[Excerpt to read]

___

In his report “Ecosystem and Its Components”, Professor A. Balasubramanian, from the Centre for Advanced Studies in Earth Science at the University of Mysore in India, defines an ecosystem as an environment that includes living organisms and their inseparable, interrelated, nonliving physical conditions. The resulting environment is a self-sustaining, structural and functional unit. It may be natural or artificial (human-made), land-based or water-based. Examples of artificial systems include croplands, gardens, parks and aquariums.
Ecosystems come in many sizes and types—from a large forest to a small pond. They can be separated by geographical barriers, as are deserts, mountains and oceans. They can be isolated like lakes or rivers. Ecosystems receive energy from an outside source (the sun), use that energy and ultimately release it into space.
While ecological ecosystems have borders, they tend to blend into each other; their borders are not rigid. In a healthy ecosystem, organisms are well balanced with each other and with their environment.
Many things can create unhealthy, unbalanced ecosystems, including environmental changes or the introduction of new species. Some changes can have disastrous results, causing the collapse of an ecosystem and the death of many native species. Some changes can also promote the ecosystem’s natural evolution to make it more resilient and flexible.
The Learn-and-Work Ecosystem
This leads us to the “So what?” questions: Is the learn-and-work ecosystem like an ecological ecosystem? If so, does it matter?
The learn-and-work ecosystem is much like the ones we find in nature. Those working to improve the learn-and-work ecosystem and those who depend on it to meet their educational and career needs can both benefit from understanding how ecosystems work.
For any ecosystem to thrive, its interrelated components must be well balanced. What then are the components of the U.S. learn-and-work ecosystem?
The Learn & Work Ecosystem Library, which launched in 2022, defines the learn-and-work ecosystem as a connected system of formal and informal learning (education and training) and work. Although others may define the ecosystem in different ways, the library makes the case that the ecosystem features twelve important building blocks or components that are depicted in this wheel graphic:
These twelve components must be connected and coordinated so that:
- Individuals can move seamlessly through the learn-and-work marketplace using a variety of credentials to communicate the skills and knowledge acquired in multiple settings (school, work, service, self-study)

___

[Dataset section]
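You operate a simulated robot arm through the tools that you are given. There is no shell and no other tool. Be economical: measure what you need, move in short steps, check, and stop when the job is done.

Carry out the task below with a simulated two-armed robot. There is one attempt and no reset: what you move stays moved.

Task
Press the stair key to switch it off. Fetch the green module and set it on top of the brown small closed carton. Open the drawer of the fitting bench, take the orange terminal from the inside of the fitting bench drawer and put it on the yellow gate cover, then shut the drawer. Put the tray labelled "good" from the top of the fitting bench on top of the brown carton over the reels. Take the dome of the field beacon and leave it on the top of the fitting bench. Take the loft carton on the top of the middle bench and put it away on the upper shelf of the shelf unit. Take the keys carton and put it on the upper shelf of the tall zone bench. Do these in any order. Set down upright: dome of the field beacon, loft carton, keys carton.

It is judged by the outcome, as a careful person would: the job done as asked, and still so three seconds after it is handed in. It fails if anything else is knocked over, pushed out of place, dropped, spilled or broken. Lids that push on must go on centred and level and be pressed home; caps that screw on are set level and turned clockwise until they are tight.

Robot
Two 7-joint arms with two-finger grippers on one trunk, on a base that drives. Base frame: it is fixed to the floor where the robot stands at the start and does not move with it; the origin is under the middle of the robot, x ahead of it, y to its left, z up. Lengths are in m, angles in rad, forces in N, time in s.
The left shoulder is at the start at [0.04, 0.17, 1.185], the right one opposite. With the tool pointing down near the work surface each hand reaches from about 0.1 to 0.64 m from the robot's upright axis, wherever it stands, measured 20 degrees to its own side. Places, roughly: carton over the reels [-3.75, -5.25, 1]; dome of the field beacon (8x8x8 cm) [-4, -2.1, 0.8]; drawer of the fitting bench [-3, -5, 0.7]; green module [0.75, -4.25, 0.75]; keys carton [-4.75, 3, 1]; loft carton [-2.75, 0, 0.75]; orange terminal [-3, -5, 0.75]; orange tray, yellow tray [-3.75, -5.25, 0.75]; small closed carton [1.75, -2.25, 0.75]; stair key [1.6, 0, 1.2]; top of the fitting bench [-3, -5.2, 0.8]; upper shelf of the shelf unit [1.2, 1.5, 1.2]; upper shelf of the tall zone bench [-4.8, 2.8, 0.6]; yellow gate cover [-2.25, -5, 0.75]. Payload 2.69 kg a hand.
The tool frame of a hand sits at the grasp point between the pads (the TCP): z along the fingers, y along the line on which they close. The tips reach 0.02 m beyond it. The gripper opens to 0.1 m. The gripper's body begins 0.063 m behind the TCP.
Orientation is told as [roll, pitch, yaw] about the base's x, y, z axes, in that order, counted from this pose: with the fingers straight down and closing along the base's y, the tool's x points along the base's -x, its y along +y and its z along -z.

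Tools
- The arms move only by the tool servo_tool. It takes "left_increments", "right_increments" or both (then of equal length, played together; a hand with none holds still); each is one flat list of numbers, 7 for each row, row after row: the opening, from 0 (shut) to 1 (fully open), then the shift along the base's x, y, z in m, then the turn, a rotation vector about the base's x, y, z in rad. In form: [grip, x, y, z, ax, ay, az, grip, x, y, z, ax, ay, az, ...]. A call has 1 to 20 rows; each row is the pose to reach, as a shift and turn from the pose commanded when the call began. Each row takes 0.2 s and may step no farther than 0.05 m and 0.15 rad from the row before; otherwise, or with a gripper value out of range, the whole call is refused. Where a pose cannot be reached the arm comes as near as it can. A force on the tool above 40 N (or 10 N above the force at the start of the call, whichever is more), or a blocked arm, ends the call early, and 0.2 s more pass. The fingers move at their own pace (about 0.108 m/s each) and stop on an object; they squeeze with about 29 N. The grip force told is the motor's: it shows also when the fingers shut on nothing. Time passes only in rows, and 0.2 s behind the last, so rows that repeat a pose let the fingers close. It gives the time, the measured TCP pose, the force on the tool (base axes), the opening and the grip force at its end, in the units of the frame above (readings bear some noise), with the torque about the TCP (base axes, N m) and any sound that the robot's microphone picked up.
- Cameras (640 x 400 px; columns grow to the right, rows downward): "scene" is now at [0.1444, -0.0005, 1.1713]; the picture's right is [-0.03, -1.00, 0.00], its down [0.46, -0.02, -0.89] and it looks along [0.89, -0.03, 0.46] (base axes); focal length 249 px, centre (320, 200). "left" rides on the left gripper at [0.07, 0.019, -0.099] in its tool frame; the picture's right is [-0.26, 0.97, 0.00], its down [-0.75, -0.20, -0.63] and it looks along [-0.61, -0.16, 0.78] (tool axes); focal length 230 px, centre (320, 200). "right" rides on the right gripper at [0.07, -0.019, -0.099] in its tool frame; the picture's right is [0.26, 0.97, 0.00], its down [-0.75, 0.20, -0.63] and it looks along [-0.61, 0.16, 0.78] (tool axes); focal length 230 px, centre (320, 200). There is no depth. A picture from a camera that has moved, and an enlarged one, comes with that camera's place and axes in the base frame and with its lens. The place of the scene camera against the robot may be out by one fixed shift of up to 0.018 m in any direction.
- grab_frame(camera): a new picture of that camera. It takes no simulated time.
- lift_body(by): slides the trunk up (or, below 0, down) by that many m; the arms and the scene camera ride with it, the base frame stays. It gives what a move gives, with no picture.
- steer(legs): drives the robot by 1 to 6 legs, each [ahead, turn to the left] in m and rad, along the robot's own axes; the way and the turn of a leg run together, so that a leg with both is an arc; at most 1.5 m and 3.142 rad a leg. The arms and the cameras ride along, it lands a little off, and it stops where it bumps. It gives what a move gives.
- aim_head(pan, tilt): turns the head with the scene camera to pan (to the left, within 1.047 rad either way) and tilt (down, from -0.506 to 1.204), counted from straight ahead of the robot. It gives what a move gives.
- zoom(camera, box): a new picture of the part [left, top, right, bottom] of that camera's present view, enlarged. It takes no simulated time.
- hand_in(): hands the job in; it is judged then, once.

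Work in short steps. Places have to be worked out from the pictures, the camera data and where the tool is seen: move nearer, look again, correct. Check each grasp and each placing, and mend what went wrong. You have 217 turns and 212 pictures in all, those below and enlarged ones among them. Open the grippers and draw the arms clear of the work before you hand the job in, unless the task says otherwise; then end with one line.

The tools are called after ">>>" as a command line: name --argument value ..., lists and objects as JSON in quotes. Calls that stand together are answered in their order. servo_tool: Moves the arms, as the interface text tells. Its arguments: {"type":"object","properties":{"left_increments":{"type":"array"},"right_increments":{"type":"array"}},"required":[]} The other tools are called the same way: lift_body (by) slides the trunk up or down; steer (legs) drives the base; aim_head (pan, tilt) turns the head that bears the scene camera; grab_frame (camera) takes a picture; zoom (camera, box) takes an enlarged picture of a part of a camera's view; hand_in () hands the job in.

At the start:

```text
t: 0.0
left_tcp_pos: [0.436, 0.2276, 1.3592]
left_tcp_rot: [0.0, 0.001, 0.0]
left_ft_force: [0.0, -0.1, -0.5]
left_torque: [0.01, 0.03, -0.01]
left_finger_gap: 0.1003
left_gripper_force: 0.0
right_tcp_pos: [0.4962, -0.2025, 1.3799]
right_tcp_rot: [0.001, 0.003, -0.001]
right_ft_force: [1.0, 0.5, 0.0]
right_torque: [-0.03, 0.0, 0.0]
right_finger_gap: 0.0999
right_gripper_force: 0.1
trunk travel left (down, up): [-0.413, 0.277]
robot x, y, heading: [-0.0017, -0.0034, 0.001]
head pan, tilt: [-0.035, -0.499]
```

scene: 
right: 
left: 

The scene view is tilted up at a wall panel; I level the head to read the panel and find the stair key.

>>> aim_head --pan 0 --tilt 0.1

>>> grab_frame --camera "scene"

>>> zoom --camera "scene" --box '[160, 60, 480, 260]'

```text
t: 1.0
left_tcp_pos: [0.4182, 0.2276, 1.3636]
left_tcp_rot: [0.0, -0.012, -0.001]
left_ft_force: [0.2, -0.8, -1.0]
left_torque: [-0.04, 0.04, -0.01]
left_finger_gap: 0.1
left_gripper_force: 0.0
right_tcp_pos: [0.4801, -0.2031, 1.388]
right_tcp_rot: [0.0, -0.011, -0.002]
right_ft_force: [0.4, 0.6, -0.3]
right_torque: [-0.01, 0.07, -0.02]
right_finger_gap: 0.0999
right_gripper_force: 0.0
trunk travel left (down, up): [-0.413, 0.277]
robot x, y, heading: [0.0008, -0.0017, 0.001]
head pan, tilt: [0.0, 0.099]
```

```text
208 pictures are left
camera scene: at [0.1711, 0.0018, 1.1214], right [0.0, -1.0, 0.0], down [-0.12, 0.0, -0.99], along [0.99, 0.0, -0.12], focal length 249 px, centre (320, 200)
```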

___

[Exercise set]
**A.** Provide the original wording of the excerpt to read from "While ecological ecosystems" as far as "with their environment.".
**B.** Could you carry on with the excerpt to read from where it ends?

[Exercise results]
**A.**
While ecological ecosystems have borders, they tend to blend into each other; their borders are not rigid. In a healthy ecosystem, organisms are well balanced with each other and with their environment.

**B.**
- Schools can count learning obtained outside academic settings toward a degree or other credential
- Employers can have more detailed and externally validated information for hiring, reskilling and upskilling workers
- The public is informed about the learn-and-work ecosystem
Just as in an ecological ecosystem, not all components in the learn-and-work ecosystem are the same size or character. Still, all components are related. The ecosystem falters when components work in silos; their borders need to be penetrable to facilitate interdependence.
There are many special projects and organizations working to improve the various components of the learn-and-work ecosystem. Many—perhaps most—focus on just one or two components, such as improving credentialing or aiding career navigation. But the reality is that the ecosystem will not thrive unless all components function well and recognize and support the other components of the ecosystem.
Is there a master ecologist to direct and manage improvements to the learn-and-work ecosystem? In the U.S., there is no national manager comparable to those in some other nations (for example, national agencies or ministries that assess the credential outcomes and employment conditions). The U.S. ecosystem is decentralized, complex and often siloed, which makes our ecosystem difficult to understand, navigate and improve.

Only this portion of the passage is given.